Published in final edited form as: Mol Cell. 2006 Jul 21;23(2):231–239. doi: 10.1016/j.molcel.2006.06.023

Figure 2. Secondary structure in the nascent RNA is suppressed at high force.

Figure 2

(A) RNA extension (red; left axis) vs. time at high and low loads. Elongation took place at an initial force of 22 pN (blue; right axis). When force was reduced to 7 pN at 75 s, apparent elongation ceased. When high force was restored at 110 s, extension returned to the position extrapolated from earlier elongation, showing that transcription had continued during the low-force period with no significant change in extension as secondary structure formed.

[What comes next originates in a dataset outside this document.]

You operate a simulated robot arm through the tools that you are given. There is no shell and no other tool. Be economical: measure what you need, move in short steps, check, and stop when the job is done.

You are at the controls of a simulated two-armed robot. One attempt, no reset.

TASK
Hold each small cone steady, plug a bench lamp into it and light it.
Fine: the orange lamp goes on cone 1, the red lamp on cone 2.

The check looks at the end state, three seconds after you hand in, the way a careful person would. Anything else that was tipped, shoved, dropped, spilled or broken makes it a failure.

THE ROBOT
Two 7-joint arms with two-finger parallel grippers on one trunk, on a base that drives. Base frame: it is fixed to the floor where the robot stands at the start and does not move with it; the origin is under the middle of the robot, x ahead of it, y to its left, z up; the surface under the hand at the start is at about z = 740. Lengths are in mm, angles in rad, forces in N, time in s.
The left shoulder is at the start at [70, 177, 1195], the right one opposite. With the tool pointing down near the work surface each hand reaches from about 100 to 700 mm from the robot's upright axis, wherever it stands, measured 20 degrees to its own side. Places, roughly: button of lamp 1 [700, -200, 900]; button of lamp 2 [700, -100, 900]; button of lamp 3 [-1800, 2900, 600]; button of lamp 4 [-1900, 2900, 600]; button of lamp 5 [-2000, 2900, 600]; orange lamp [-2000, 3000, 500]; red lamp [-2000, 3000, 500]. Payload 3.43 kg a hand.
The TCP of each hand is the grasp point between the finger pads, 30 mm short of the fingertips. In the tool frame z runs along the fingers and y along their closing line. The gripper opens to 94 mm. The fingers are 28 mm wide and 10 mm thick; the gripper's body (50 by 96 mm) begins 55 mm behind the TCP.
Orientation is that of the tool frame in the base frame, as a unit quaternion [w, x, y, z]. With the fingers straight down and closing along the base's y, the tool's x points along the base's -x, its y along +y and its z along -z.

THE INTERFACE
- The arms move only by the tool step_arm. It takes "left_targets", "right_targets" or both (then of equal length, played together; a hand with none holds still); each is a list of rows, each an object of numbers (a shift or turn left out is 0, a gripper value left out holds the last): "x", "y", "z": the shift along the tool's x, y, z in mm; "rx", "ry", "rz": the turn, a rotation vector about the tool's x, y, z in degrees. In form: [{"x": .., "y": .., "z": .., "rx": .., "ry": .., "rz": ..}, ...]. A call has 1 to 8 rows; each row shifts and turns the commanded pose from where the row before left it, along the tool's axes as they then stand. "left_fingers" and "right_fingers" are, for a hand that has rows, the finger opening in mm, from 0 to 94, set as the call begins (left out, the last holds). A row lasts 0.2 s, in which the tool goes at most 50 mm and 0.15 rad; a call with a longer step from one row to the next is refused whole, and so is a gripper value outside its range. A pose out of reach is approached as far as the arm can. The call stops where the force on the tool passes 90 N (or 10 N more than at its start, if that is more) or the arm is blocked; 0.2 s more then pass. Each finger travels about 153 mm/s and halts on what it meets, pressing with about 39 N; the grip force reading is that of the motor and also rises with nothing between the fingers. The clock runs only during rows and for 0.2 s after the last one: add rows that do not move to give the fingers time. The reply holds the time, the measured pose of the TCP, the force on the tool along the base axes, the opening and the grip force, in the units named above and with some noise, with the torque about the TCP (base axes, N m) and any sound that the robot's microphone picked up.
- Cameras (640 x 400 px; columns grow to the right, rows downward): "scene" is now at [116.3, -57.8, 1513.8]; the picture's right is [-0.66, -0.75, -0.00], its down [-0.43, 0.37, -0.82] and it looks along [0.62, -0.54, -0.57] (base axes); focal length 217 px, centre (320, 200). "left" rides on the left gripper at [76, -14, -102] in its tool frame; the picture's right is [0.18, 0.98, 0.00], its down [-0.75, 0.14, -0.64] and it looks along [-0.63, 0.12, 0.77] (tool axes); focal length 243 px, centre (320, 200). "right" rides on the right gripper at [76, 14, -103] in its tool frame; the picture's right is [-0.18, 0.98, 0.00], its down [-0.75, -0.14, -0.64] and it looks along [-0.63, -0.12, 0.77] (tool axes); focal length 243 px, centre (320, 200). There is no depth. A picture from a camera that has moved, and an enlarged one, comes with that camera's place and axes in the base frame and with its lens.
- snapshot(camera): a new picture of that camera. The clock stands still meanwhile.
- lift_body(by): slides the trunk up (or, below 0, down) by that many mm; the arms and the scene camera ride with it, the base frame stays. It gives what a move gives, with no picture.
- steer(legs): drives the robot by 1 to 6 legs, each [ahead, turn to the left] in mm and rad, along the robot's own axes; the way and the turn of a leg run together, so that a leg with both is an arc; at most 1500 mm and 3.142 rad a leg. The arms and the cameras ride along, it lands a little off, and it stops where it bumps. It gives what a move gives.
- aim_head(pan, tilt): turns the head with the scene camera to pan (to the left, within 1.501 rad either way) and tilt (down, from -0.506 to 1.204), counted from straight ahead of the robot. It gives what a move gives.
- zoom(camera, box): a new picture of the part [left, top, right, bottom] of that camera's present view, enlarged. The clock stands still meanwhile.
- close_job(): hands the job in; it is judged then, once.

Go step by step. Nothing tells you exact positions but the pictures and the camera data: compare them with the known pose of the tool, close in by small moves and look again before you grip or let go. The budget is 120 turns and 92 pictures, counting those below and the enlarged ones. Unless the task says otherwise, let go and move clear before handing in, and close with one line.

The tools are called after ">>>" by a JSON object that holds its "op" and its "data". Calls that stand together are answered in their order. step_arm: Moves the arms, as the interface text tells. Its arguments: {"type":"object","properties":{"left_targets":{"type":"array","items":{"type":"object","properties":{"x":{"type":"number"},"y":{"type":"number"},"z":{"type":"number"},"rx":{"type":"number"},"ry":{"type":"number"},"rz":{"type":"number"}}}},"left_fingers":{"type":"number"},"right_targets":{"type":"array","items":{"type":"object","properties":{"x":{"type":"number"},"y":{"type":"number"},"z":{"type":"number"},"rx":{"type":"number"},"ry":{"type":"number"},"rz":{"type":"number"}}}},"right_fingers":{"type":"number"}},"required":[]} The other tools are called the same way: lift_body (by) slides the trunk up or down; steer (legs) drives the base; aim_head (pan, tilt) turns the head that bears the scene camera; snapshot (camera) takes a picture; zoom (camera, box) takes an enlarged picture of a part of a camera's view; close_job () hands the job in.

(B) Force-extension curves (FECs) for a tether that had stalled prematurely (taken at ~120 nm/s). Stretching curves (increasing force; 2 examples shown) displayed distinct features with each pull (blue traces). In contrast, relaxation curves (decreasing force; 3 examples shown) displayed very reproducible behavior (red traces). Model FECs: A worm-like chain (WLC, representing dsDNA) plus a freely-jointed chain (FJC, fit to 2,200 nt ssRNA) fits the data only in low and high force limits (green line). The additional effect of forming 65 random hairpins (loop 4 nt; Gaussian distribution of stem lengths centered at 10.5 bp, std. dev. 3 bp) reproduces the plateau seen in the experimental data (black line) (see Supplemental Material).